Wow. I weigh-in at 71.7 kilos (157.7 lbs), that is a 1.3 kilo loss (2.8 lbs). Unbelievable. I know I worked hard this week with exercise, but this has to be part of last week's loss because I know I had to have a lot of water-weight last Saturday.

I've had a busy day today. I finished making the 2 necklaces for my friends. I think I will take some photos of them later and load them for everyone to see. I'm quite proud of the work I did since I just learned the technique required for this type of necklace yesterday.

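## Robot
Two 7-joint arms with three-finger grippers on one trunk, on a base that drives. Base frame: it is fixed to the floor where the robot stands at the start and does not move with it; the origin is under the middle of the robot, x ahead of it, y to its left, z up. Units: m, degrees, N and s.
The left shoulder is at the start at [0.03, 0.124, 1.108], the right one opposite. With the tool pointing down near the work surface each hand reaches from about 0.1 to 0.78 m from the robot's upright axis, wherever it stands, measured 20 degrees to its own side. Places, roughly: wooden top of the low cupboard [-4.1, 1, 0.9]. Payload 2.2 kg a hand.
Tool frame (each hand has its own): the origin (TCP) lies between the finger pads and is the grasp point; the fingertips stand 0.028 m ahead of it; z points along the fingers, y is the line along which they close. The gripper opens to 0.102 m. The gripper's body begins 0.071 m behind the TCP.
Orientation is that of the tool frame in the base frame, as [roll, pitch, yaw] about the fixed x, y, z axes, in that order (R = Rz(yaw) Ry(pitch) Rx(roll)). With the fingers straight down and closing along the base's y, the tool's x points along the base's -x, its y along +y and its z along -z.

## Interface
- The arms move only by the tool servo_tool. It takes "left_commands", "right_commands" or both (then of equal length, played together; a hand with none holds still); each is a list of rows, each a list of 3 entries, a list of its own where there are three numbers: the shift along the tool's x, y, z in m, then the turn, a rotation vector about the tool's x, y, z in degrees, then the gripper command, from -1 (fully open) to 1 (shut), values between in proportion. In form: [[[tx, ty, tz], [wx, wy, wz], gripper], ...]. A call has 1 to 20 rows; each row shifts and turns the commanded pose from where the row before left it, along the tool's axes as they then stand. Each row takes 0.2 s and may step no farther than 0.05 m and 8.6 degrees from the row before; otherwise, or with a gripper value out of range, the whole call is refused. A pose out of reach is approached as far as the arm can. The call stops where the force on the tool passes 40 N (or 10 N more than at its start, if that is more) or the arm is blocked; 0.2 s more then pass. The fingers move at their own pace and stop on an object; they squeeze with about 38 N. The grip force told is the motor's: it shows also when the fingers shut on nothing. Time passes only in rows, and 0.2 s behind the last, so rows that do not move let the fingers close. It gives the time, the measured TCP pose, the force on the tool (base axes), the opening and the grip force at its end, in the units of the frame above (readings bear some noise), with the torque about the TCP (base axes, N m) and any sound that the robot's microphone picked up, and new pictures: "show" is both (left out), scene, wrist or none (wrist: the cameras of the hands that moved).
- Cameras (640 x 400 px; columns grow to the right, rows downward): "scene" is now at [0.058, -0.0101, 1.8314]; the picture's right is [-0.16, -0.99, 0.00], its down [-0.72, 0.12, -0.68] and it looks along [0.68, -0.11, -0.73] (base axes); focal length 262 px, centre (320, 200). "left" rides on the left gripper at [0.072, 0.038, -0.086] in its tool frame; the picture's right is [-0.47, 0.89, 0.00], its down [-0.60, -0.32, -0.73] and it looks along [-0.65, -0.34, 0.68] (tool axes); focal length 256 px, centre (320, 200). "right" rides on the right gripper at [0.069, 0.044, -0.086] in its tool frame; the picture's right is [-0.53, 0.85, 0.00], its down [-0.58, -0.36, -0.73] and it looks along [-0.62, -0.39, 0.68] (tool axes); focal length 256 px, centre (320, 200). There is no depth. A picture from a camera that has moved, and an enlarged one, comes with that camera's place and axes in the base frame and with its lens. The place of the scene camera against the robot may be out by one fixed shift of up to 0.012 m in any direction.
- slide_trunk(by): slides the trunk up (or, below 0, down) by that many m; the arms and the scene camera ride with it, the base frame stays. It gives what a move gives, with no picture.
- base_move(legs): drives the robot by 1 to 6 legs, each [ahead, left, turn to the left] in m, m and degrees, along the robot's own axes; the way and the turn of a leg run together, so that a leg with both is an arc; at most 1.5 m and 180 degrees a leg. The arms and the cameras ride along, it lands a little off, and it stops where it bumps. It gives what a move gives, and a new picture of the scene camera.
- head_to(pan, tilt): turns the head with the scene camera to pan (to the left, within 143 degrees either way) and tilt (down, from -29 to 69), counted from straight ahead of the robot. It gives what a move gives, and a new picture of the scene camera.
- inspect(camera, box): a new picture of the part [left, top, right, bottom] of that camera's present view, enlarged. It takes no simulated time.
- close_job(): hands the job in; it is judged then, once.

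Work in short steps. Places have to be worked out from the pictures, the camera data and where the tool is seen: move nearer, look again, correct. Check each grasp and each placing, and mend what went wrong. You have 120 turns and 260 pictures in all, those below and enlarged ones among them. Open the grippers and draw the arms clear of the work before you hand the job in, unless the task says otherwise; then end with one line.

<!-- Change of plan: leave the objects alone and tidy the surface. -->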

I also made a roll of homemade wrapping paper with sponges and paint. This was not as easy as I thought it would be and my cat made a mess. I had to throw him in the bath and wash blue paint off of his beautiful white fur. He was pretty good and only tried to escape once. He mostly just stood in the water for me.

Tonight I am endeavoring to make these pretzel treats I found from taylor, but I have to alter it a bit since we don't have hershey's kisses in Australia unless you go to specialty shops and I don't have the time to hunt them down. I will probably use nestle melts in white and dark chocolate and miniature pretzels. I will be giving them to mr. ralph's co-workers tomorrow at their Christmas BBQ, and if they come out ok I'll make them again in about a weeks time to give out at my work.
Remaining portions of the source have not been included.